Students from the the UFT Charter School spoke in support of the school's charter renewal Thursday night.
The reviewers who will help decide the UFT Charter School's fate have seen the data, observed classroom instruction and studied its operations. On Thursday night, they heard from students, teachers and parents.
“It hasn’t always been easy,” said Brian C. Saunders, speaking about his autistic eighth grade son, who has been at the school since first grade. “Sometimes it’s been difficult, but along every step of the way he’s grown. He’s matured.”
Saunder's son has a longer tenure than most of the adults in his school, which has undergone four leadership changes since 2009 and a turnover of 30 teachers in 2011. During and after those years of disarray, the school faltered, test scores plummeted, and was found to be in violation of federal law for providing inadequate services to students learning English, according to a report released earlier this year.

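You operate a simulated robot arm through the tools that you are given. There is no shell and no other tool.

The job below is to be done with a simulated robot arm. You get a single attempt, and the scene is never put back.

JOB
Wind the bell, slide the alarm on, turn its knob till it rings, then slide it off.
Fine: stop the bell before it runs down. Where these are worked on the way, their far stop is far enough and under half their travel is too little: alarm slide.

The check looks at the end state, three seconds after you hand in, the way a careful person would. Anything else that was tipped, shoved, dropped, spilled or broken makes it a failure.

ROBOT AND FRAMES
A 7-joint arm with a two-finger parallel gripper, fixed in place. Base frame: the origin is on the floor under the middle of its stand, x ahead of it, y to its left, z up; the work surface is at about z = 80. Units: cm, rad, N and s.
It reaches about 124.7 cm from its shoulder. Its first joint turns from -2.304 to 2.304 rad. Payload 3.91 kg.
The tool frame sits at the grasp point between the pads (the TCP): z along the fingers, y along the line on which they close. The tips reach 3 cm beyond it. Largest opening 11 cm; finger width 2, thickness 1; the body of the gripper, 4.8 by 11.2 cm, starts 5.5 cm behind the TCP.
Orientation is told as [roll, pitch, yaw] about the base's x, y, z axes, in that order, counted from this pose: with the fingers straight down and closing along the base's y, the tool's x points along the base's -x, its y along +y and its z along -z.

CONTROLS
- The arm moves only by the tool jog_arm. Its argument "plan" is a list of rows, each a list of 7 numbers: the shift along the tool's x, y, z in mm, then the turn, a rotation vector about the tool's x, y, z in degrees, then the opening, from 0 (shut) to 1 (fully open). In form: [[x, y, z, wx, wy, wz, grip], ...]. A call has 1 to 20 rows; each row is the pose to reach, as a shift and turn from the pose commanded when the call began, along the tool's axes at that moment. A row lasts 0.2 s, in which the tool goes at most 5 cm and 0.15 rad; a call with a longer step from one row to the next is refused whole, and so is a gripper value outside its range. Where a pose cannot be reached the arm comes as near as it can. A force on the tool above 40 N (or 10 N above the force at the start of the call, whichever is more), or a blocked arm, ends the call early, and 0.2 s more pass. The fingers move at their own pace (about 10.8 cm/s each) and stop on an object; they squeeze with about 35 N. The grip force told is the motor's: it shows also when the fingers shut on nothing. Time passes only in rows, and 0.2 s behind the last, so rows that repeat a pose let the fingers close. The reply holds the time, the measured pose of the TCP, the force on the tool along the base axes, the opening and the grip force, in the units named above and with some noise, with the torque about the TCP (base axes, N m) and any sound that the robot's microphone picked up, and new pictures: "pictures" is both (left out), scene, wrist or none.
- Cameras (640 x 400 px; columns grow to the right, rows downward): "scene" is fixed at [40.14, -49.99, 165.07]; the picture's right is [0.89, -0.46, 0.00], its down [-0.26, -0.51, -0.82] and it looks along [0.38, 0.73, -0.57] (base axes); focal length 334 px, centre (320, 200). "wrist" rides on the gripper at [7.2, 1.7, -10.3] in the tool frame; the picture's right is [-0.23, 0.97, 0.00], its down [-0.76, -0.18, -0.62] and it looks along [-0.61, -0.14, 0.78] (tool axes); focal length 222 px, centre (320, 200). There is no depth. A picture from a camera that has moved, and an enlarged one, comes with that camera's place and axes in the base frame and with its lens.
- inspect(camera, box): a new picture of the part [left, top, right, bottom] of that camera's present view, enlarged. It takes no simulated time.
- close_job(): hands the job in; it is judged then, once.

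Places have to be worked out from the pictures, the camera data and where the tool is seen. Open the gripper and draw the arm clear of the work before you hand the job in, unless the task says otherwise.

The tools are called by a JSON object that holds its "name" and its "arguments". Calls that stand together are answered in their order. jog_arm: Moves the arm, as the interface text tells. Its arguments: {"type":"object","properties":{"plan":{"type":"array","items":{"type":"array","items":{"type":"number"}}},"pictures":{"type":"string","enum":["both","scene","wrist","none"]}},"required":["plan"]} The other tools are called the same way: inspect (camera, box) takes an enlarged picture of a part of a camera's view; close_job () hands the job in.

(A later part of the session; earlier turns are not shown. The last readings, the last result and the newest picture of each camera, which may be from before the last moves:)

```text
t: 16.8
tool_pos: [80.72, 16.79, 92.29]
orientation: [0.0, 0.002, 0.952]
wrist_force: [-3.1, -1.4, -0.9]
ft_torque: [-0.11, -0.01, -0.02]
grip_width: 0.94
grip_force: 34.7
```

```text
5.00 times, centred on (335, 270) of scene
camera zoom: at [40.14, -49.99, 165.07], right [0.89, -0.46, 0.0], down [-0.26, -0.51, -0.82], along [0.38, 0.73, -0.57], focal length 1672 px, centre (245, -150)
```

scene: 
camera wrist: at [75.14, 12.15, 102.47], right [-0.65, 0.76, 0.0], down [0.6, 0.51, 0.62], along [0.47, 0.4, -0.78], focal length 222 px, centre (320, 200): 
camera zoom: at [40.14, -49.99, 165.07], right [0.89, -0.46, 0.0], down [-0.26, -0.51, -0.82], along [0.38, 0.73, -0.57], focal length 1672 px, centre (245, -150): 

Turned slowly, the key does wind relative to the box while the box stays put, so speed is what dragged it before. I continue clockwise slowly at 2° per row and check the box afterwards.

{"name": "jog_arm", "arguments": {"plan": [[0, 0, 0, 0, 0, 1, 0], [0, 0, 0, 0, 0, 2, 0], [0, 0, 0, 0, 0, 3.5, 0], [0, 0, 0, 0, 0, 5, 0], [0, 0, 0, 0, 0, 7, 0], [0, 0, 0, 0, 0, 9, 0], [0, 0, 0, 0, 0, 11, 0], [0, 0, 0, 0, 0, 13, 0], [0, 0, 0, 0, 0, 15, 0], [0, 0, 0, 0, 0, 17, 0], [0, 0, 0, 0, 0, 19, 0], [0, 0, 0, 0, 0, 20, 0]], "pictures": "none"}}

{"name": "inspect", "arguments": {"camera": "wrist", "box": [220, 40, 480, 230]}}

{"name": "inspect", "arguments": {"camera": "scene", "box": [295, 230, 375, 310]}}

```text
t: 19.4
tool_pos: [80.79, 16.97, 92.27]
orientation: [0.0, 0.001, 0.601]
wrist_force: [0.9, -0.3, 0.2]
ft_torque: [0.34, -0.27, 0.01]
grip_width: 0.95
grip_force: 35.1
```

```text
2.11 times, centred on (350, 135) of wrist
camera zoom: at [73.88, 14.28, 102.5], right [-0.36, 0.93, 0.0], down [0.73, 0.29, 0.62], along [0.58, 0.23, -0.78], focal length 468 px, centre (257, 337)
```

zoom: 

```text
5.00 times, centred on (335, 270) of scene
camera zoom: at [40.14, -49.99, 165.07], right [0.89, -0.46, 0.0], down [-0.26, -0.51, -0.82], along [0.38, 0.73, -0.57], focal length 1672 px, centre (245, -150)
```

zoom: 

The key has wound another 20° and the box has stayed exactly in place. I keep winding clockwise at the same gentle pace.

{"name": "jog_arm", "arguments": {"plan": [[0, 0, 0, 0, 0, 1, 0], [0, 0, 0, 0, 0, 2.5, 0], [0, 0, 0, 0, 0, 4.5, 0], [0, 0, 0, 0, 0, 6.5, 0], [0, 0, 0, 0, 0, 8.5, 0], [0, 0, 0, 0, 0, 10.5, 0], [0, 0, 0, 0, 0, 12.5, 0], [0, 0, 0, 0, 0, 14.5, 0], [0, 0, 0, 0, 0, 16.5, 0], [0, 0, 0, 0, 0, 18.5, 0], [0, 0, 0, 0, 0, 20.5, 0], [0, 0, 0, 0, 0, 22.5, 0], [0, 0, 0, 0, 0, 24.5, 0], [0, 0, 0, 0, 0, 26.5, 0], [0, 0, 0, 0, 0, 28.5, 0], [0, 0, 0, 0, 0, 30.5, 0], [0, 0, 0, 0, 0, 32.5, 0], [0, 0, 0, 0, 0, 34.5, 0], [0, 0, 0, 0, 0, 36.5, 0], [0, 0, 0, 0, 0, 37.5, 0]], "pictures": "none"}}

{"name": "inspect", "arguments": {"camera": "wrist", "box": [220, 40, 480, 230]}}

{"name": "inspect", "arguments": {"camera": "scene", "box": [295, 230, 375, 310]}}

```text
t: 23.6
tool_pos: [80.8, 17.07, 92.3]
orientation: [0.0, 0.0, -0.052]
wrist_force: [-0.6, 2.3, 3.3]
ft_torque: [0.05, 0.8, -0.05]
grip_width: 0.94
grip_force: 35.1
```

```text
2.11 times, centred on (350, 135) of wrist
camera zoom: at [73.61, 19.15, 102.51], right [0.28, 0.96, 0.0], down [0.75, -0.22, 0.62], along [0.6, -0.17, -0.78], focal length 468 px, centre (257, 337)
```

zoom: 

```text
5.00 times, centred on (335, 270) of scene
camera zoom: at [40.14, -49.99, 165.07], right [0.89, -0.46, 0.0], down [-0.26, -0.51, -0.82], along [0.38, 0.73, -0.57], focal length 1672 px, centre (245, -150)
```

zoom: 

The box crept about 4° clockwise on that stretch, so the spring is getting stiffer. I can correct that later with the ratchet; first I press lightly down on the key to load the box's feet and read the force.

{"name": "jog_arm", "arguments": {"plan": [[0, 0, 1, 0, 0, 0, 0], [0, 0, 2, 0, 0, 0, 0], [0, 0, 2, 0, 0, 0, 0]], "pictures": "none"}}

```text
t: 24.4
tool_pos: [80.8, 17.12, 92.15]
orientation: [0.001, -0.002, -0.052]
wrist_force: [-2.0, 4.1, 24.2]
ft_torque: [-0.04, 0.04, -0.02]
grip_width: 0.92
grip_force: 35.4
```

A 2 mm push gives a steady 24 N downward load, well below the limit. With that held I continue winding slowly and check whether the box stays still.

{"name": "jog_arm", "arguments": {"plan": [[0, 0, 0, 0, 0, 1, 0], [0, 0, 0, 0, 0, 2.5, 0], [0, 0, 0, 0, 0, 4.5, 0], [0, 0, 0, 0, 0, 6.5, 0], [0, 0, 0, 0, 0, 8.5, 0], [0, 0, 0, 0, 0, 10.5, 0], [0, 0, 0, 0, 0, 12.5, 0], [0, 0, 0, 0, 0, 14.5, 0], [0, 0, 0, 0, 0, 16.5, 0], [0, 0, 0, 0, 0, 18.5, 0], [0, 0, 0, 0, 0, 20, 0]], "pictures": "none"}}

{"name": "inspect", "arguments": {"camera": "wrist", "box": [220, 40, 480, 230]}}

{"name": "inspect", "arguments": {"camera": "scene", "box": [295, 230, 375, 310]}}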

School officials say that there is strong evidence that the school was improving and on Thursday Saunders and two dozen others spoke about those changes.
"Numbers don't always tell the story," said board chair Evelyn DeJesus.
It might not make much of a difference. In New York State, charter schools must get permission from their authorizing body when its charter expires, a term that lasts five years or less. The board of trustees of the State University of New York, which originally authorized the school to open in 2005, will make its decision early next year. Renewal decisions are "heavily based on academic results," according to the SUNY Charter Schools Institute, which makes recommendations to the board.